### Short problem:
Skip all pictures, then print the remaining material exactly.

--- BEGIN Supplied material ---

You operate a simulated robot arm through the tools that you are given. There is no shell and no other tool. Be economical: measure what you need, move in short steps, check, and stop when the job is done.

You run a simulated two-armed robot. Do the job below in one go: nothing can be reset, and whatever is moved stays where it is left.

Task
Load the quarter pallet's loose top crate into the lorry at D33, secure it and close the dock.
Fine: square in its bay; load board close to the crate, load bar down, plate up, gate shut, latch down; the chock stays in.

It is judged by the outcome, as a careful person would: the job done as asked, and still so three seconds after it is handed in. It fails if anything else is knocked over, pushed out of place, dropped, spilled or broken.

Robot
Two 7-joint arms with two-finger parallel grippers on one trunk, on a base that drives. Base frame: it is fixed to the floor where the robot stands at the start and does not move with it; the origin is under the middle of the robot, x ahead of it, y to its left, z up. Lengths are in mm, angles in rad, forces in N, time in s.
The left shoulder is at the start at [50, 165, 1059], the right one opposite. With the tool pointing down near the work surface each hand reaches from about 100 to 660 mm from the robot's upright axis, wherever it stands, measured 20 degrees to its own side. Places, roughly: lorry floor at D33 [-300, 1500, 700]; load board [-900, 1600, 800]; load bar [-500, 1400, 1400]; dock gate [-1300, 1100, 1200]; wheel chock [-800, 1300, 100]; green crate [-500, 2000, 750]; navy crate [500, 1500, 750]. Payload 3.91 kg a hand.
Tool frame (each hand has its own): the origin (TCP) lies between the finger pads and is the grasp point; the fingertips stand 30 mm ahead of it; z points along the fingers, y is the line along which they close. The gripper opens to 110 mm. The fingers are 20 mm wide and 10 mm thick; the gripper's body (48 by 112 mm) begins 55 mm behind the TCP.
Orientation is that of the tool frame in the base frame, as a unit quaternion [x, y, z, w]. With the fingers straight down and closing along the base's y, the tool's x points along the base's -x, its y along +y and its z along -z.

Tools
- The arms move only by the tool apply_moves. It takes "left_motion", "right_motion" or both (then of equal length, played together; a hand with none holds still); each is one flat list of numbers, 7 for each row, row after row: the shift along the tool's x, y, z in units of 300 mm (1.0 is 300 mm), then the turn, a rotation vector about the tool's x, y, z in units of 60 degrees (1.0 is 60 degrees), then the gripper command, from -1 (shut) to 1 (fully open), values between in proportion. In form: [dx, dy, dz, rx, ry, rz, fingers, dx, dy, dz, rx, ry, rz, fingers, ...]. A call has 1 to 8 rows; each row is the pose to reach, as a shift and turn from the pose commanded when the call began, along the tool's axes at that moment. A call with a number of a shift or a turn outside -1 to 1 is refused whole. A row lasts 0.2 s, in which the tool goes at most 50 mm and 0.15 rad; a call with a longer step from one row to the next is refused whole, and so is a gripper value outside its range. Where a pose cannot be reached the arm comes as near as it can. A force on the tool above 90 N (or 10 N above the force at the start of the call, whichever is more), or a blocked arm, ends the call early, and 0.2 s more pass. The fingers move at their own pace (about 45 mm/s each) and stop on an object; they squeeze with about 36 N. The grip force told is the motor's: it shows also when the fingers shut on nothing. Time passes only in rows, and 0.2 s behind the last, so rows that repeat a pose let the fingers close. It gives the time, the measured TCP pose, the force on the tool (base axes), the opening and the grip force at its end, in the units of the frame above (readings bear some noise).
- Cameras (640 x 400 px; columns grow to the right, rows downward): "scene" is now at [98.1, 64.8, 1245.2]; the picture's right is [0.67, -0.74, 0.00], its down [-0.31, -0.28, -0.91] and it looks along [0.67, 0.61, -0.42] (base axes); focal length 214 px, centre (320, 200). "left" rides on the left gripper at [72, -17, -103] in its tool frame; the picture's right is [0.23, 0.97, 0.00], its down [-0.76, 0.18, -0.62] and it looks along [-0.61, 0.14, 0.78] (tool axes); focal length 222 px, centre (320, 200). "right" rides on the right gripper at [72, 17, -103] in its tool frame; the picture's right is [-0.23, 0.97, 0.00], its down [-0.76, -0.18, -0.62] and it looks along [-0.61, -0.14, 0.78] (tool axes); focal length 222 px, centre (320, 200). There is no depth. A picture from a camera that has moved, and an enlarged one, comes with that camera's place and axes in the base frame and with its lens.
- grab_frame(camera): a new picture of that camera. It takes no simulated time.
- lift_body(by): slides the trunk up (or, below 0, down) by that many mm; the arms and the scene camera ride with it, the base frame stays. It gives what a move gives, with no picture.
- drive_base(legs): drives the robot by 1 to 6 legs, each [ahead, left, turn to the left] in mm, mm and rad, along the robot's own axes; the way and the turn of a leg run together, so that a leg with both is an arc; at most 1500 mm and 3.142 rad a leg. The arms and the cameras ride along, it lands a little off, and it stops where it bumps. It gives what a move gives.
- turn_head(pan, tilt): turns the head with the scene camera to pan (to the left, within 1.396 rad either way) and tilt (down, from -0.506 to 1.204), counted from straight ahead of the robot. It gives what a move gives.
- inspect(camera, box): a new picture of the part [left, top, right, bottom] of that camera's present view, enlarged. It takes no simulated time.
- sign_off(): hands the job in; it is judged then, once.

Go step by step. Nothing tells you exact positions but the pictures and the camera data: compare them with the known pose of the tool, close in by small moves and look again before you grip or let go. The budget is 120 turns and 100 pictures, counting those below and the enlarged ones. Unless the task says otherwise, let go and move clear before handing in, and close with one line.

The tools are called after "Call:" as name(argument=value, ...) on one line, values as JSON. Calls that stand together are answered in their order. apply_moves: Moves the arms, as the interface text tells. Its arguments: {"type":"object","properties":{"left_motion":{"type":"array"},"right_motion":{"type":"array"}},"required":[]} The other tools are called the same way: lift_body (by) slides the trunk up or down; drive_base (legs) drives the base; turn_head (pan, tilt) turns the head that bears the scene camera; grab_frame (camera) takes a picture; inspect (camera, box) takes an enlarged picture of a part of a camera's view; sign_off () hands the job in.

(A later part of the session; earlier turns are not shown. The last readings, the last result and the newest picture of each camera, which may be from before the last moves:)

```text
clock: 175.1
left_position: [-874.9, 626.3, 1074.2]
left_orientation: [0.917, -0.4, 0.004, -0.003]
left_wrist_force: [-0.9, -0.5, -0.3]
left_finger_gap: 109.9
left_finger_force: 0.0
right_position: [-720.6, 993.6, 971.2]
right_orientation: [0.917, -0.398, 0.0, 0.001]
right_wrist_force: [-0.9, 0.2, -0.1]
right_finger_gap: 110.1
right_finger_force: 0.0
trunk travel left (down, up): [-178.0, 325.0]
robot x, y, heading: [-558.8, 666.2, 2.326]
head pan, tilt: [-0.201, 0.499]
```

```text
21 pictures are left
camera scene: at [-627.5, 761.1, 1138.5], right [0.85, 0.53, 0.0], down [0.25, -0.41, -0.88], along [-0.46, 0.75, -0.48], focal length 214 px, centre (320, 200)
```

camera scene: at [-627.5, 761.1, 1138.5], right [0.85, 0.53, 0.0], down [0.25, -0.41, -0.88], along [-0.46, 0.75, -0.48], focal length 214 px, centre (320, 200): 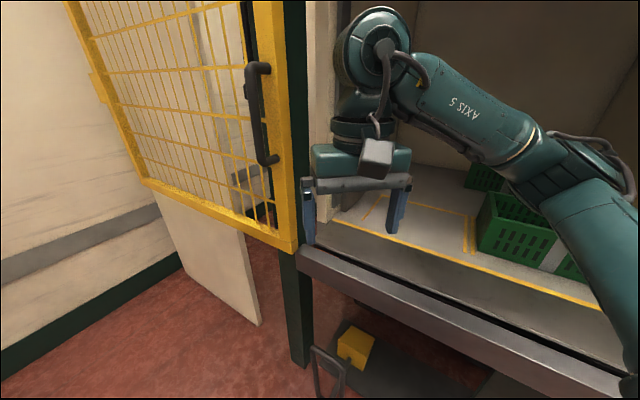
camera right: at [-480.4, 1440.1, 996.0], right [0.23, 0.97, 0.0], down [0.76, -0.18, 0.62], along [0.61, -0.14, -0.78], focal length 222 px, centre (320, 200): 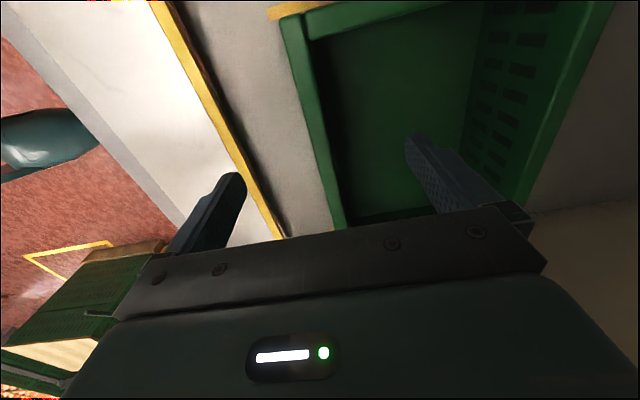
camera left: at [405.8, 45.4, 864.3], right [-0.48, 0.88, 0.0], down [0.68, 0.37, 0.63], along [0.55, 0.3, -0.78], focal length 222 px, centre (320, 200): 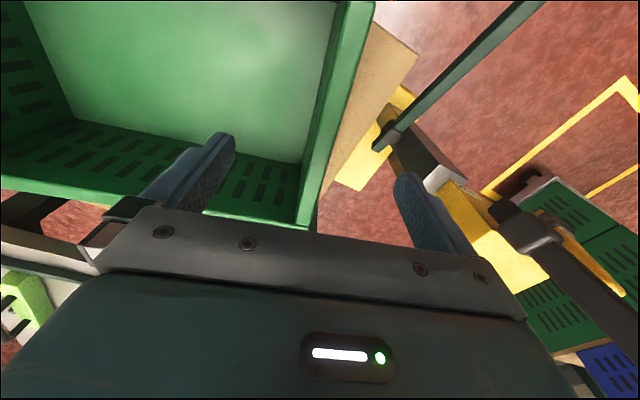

--- END Supplied material ---

### Solution for this problem:
You operate a simulated robot arm through the tools that you are given. There is no shell and no other tool. Be economical: measure what you need, move in short steps, check, and stop when the job is done.

You run a simulated two-armed robot. Do the job below in one go: nothing can be reset, and whatever is moved stays where it is left.

Task
Load the quarter pallet's loose top crate into the lorry at D33, secure it and close the dock.
Fine: square in its bay; load board close to the crate, load bar down, plate up, gate shut, latch down; the chock stays in.

It is judged by the outcome, as a careful person would: the job done as asked, and still so three seconds after it is handed in. It fails if anything else is knocked over, pushed out of place, dropped, spilled or broken.

Robot
Two 7-joint arms with two-finger parallel grippers on one trunk, on a base that drives. Base frame: it is fixed to the floor where the robot stands at the start and does not move with it; the origin is under the middle of the robot, x ahead of it, y to its left, z up. Lengths are in mm, angles in rad, forces in N, time in s.
The left shoulder is at the start at [50, 165, 1059], the right one opposite. With the tool pointing down near the work surface each hand reaches from about 100 to 660 mm from the robot's upright axis, wherever it stands, measured 20 degrees to its own side. Places, roughly: lorry floor at D33 [-300, 1500, 700]; load board [-900, 1600, 800]; load bar [-500, 1400, 1400]; dock gate [-1300, 1100, 1200]; wheel chock [-800, 1300, 100]; green crate [-500, 2000, 750]; navy crate [500, 1500, 750]. Payload 3.91 kg a hand.
Tool frame (each hand has its own): the origin (TCP) lies between the finger pads and is the grasp point; the fingertips stand 30 mm ahead of it; z points along the fingers, y is the line along which they close. The gripper opens to 110 mm. The fingers are 20 mm wide and 10 mm thick; the gripper's body (48 by 112 mm) begins 55 mm behind the TCP.
Orientation is that of the tool frame in the base frame, as a unit quaternion [x, y, z, w]. With the fingers straight down and closing along the base's y, the tool's x points along the base's -x, its y along +y and its z along -z.

Tools
- The arms move only by the tool apply_moves. It takes "left_motion", "right_motion" or both (then of equal length, played together; a hand with none holds still); each is one flat list of numbers, 7 for each row, row after row: the shift along the tool's x, y, z in units of 300 mm (1.0 is 300 mm), then the turn, a rotation vector about the tool's x, y, z in units of 60 degrees (1.0 is 60 degrees), then the gripper command, from -1 (shut) to 1 (fully open), values between in proportion. In form: [dx, dy, dz, rx, ry, rz, fingers, dx, dy, dz, rx, ry, rz, fingers, ...]. A call has 1 to 8 rows; each row is the pose to reach, as a shift and turn from the pose commanded when the call began, along the tool's axes at that moment. A call with a number of a shift or a turn outside -1 to 1 is refused whole. A row lasts 0.2 s, in which the tool goes at most 50 mm and 0.15 rad; a call with a longer step from one row to the next is refused whole, and so is a gripper value outside its range. Where a pose cannot be reached the arm comes as near as it can. A force on the tool above 90 N (or 10 N above the force at the start of the call, whichever is more), or a blocked arm, ends the call early, and 0.2 s more pass. The fingers move at their own pace (about 45 mm/s each) and stop on an object; they squeeze with about 36 N. The grip force told is the motor's: it shows also when the fingers shut on nothing. Time passes only in rows, and 0.2 s behind the last, so rows that repeat a pose let the fingers close. It gives the time, the measured TCP pose, the force on the tool (base axes), the opening and the grip force at its end, in the units of the frame above (readings bear some noise).
- Cameras (640 x 400 px; columns grow to the right, rows downward): "scene" is now at [98.1, 64.8, 1245.2]; the picture's right is [0.67, -0.74, 0.00], its down [-0.31, -0.28, -0.91] and it looks along [0.67, 0.61, -0.42] (base axes); focal length 214 px, centre (320, 200). "left" rides on the left gripper at [72, -17, -103] in its tool frame; the picture's right is [0.23, 0.97, 0.00], its down [-0.76, 0.18, -0.62] and it looks along [-0.61, 0.14, 0.78] (tool axes); focal length 222 px, centre (320, 200). "right" rides on the right gripper at [72, 17, -103] in its tool frame; the picture's right is [-0.23, 0.97, 0.00], its down [-0.76, -0.18, -0.62] and it looks along [-0.61, -0.14, 0.78] (tool axes); focal length 222 px, centre (320, 200). There is no depth. A picture from a camera that has moved, and an enlarged one, comes with that camera's place and axes in the base frame and with its lens.
- grab_frame(camera): a new picture of that camera. It takes no simulated time.
- lift_body(by): slides the trunk up (or, below 0, down) by that many mm; the arms and the scene camera ride with it, the base frame stays. It gives what a move gives, with no picture.
- drive_base(legs): drives the robot by 1 to 6 legs, each [ahead, left, turn to the left] in mm, mm and rad, along the robot's own axes; the way and the turn of a leg run together, so that a leg with both is an arc; at most 1500 mm and 3.142 rad a leg. The arms and the cameras ride along, it lands a little off, and it stops where it bumps. It gives what a move gives.
- turn_head(pan, tilt): turns the head with the scene camera to pan (to the left, within 1.396 rad either way) and tilt (down, from -0.506 to 1.204), counted from straight ahead of the robot. It gives what a move gives.
- inspect(camera, box): a new picture of the part [left, top, right, bottom] of that camera's present view, enlarged. It takes no simulated time.
- sign_off(): hands the job in; it is judged then, once.

Go step by step. Nothing tells you exact positions but the pictures and the camera data: compare them with the known pose of the tool, close in by small moves and look again before you grip or let go. The budget is 120 turns and 100 pictures, counting those below and the enlarged ones. Unless the task says otherwise, let go and move clear before handing in, and close with one line.

The tools are called after "Call:" as name(argument=value, ...) on one line, values as JSON. Calls that stand together are answered in their order. apply_moves: Moves the arms, as the interface text tells. Its arguments: {"type":"object","properties":{"left_motion":{"type":"array"},"right_motion":{"type":"array"}},"required":[]} The other tools are called the same way: lift_body (by) slides the trunk up or down; drive_base (legs) drives the base; turn_head (pan, tilt) turns the head that bears the scene camera; grab_frame (camera) takes a picture; inspect (camera, box) takes an enlarged picture of a part of a camera's view; sign_off () hands the job in.

(A later part of the session; earlier turns are not shown. The last readings, the last result and the newest picture of each camera, which may be from before the last moves:)

```text
clock: 175.1
left_position: [-874.9, 626.3, 1074.2]
left_orientation: [0.917, -0.4, 0.004, -0.003]
left_wrist_force: [-0.9, -0.5, -0.3]
left_finger_gap: 109.9
left_finger_force: 0.0
right_position: [-720.6, 993.6, 971.2]
right_orientation: [0.917, -0.398, 0.0, 0.001]
right_wrist_force: [-0.9, 0.2, -0.1]
right_finger_gap: 110.1
right_finger_force: 0.0
trunk travel left (down, up): [-178.0, 325.0]
robot x, y, heading: [-558.8, 666.2, 2.326]
head pan, tilt: [-0.201, 0.499]
```

```text
21 pictures are left
camera scene: at [-627.5, 761.1, 1138.5], right [0.85, 0.53, 0.0], down [0.25, -0.41, -0.88], along [-0.46, 0.75, -0.48], focal length 214 px, centre (320, 200)
```

camera scene: at [-627.5, 761.1, 1138.5], right [0.85, 0.53, 0.0], down [0.25, -0.41, -0.88], along [-0.46, 0.75, -0.48], focal length 214 px, centre (320, 200): 
camera right: at [-480.4, 1440.1, 996.0], right [0.23, 0.97, 0.0], down [0.76, -0.18, 0.62], along [0.61, -0.14, -0.78], focal length 222 px, centre (320, 200): 
camera left: at [405.8, 45.4, 864.3], right [-0.48, 0.88, 0.0], down [0.68, 0.37, 0.63], along [0.55, 0.3, -0.78], focal length 222 px, centre (320, 200): 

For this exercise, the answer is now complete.